The fascinations of Japan, suggested by the map at left, are not quickly apparent. Tokyo is not only the world's largest and ugliest city but also the most difficult in which to navigate. There are no street names or numbers. Bewildered, many tourists throw themselves on the mercy of one of the enormous tour agencies, which seem, at first glance, to be the only means of getting about. There is not a corner of Japan that has not been fitted into a package tour: Tokyo by Night, the Tokaido Highway, the Ise Shrine, the Inland Sea, Kyoto, Nara, the Pearl Islands, the Fuji Lakes, Shogunate Nikko. By all means look into the tours—even use them: the Tokyo by Night tour is the only reasonable way of sampling the otherwise expensive splendors of Tokyo nightclub life. But hear this: group touring in Japan was set up for the retired bankers and schoolteachers who were the pioneer American tourists to the Orient. The Japanese tourist business has not yet recognized the arrival of the younger, more adventurous travelers, willing to take the pleasures of discovery along with the knocks of getting lost. Below are tips for these adventurers, to help them about Japan on their own.

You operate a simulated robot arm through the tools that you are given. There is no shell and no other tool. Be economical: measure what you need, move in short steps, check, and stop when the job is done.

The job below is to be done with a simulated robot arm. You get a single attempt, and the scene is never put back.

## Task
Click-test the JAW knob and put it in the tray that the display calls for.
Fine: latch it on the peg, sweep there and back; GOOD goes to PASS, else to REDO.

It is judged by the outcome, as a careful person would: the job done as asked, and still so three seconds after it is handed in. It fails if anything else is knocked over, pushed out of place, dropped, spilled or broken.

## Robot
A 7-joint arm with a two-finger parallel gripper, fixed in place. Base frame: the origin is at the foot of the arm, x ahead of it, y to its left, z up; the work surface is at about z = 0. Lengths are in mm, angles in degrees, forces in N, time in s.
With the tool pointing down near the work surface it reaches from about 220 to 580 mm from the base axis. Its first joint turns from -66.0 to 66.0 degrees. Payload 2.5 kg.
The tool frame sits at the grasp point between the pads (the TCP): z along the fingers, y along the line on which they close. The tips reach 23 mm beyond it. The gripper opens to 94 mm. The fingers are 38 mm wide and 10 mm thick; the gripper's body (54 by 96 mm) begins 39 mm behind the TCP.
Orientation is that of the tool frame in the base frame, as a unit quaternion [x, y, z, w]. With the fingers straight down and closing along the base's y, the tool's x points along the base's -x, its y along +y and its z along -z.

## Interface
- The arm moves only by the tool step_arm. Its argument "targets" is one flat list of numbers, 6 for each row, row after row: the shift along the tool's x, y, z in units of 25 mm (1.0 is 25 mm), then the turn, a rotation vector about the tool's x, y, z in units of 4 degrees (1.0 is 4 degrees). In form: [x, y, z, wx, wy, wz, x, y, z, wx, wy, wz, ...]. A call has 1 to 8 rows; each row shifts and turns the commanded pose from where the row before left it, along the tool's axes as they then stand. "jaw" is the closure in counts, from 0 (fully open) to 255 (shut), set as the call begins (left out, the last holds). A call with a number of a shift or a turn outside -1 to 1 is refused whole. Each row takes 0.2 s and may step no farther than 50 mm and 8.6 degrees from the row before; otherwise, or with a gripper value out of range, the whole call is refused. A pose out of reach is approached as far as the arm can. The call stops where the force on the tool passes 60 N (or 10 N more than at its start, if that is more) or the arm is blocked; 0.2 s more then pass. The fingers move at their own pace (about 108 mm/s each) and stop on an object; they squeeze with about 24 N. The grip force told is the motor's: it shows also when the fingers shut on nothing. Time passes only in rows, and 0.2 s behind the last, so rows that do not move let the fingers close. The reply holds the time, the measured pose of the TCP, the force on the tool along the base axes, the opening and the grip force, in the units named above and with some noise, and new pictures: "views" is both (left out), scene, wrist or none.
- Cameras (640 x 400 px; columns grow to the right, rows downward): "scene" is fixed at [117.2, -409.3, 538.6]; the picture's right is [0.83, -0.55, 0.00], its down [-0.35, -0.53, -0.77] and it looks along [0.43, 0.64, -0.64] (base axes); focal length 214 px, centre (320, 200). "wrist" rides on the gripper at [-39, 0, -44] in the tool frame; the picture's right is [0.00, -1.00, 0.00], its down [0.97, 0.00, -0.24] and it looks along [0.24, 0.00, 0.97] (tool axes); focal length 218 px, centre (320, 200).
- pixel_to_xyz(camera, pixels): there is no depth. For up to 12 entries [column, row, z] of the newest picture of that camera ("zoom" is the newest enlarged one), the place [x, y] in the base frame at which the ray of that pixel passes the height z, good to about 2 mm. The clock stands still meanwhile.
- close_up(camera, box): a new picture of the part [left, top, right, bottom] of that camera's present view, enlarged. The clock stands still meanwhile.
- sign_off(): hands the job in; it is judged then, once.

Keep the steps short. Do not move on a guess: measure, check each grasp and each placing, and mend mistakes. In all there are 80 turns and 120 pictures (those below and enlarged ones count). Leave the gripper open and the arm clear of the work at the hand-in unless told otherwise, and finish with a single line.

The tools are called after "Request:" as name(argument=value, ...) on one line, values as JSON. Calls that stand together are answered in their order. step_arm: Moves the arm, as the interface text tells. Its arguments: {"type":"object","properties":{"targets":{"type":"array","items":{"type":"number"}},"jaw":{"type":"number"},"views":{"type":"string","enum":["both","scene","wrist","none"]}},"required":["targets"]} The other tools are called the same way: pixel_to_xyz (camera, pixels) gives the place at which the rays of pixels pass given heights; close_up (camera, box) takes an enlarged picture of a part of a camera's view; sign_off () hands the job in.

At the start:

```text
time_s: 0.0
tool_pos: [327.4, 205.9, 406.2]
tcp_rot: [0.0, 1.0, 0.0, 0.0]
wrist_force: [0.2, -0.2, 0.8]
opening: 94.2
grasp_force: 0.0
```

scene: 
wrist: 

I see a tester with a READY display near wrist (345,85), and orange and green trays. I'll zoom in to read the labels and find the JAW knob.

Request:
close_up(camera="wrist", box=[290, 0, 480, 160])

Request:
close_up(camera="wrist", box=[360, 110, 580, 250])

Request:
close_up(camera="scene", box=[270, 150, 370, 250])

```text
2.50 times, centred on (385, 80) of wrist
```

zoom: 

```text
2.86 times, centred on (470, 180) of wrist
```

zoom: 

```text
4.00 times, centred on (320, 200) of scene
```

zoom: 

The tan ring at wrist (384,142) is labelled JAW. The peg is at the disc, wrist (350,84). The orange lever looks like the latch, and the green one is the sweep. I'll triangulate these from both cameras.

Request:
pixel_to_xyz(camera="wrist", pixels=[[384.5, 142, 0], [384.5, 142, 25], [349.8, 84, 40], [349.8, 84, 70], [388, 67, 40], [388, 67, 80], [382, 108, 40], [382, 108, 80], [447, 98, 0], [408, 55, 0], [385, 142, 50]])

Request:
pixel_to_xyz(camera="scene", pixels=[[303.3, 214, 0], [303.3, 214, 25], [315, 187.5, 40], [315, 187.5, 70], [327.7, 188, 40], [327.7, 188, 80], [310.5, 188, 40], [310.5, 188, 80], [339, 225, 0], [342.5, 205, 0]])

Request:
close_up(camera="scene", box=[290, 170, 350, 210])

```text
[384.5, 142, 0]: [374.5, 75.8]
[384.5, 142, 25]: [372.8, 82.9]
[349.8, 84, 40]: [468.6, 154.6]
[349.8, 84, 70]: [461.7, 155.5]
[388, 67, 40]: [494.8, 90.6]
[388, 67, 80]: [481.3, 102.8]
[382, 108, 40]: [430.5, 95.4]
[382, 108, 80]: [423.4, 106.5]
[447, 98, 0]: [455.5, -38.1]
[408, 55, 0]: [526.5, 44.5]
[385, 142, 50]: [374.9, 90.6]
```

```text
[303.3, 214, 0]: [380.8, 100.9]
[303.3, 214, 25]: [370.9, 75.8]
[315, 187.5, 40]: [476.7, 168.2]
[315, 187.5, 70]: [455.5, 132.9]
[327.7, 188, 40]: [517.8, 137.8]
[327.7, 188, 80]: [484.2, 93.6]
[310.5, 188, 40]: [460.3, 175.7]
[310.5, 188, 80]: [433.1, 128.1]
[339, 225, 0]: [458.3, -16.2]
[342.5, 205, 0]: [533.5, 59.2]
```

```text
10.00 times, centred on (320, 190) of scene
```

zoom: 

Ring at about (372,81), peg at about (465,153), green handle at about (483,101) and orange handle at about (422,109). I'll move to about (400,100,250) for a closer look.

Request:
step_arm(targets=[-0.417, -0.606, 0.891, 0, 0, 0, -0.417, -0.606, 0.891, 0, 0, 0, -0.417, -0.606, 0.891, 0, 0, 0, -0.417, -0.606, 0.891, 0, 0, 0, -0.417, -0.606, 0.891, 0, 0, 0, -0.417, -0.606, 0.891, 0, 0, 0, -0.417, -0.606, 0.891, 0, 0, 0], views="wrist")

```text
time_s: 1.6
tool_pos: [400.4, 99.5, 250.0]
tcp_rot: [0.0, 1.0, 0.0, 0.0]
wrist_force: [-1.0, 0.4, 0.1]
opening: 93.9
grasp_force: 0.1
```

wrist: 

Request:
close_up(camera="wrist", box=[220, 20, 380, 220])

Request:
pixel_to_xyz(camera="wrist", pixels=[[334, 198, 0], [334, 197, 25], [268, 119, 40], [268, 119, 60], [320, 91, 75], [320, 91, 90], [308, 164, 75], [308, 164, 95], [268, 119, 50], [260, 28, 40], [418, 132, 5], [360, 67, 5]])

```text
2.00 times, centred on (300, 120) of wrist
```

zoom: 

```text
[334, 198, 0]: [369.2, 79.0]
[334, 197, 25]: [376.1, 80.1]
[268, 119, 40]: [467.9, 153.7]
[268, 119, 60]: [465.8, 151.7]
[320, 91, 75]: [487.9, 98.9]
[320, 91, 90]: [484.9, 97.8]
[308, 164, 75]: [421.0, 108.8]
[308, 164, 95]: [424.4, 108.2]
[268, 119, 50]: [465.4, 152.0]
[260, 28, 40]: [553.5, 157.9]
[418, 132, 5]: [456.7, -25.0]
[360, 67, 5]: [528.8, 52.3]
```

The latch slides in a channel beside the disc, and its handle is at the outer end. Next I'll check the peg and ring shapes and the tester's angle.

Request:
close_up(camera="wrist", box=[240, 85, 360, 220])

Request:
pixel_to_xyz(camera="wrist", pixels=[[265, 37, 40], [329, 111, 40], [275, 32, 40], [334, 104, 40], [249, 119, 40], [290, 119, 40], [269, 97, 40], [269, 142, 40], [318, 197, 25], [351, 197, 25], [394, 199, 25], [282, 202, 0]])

You should remember to carry the card of your hotel whenever you go out, so that a taxi can get you back. Have the hotel desk write, in Japanese, the whereabouts of the places you want to go during the day, and give these to your taxi driver.
There are 25,000 bars in Tokyo, most of them no bigger than a Manhattan kitchenette. Best bets when barhopping are the bars that belong to the Suntory whisky chain. The best-looking women in Japan are the hostesses at the expensive nightclubs. As a result, American women often feel that Tokyo at night is for men. (No Japanese wife goes out with the boys.) However, wives are welcome—whether they feel it or not.
Dr. Yoshio Hiyama once described the Japanese as being like seabirds that live on a rock, eat fish and propagate. Fish they do eat—and they serve it in ways that may seem either wonderful or very strange indeed. The true adventurer will delight in sushi—thin slices of uncooked tuna or bonito on a mound of vinegared rice, the whole dipped in soy, chased with a thimble of sake. In addition to sukiyaki and tempura, the average American's idea of palatable Japanese food, there are many other foods Westerners will like. The beef that comes from the area around Kobe, often called the best in the world, is the specialty of steak houses like Misono. Kobe steaks, cut in bite-size chunks, are broiled in front of you on a grill, along with baby onions and bean sprouts, and are eaten with chopsticks.
Like the French, the Japanese want to "taste" the season. In the winter this means the extraordinary strawberries that grow on terraces facing the sun above the sea in Atami. In the fall it means the matsutake, the wild pine mushroom. These appear in soups, with tempura, and especially as companions to game—pheasant cooked in hot sake, venison grilled over an open charcoal pit in such restaurants in Tokyo as Akahane and Takamura.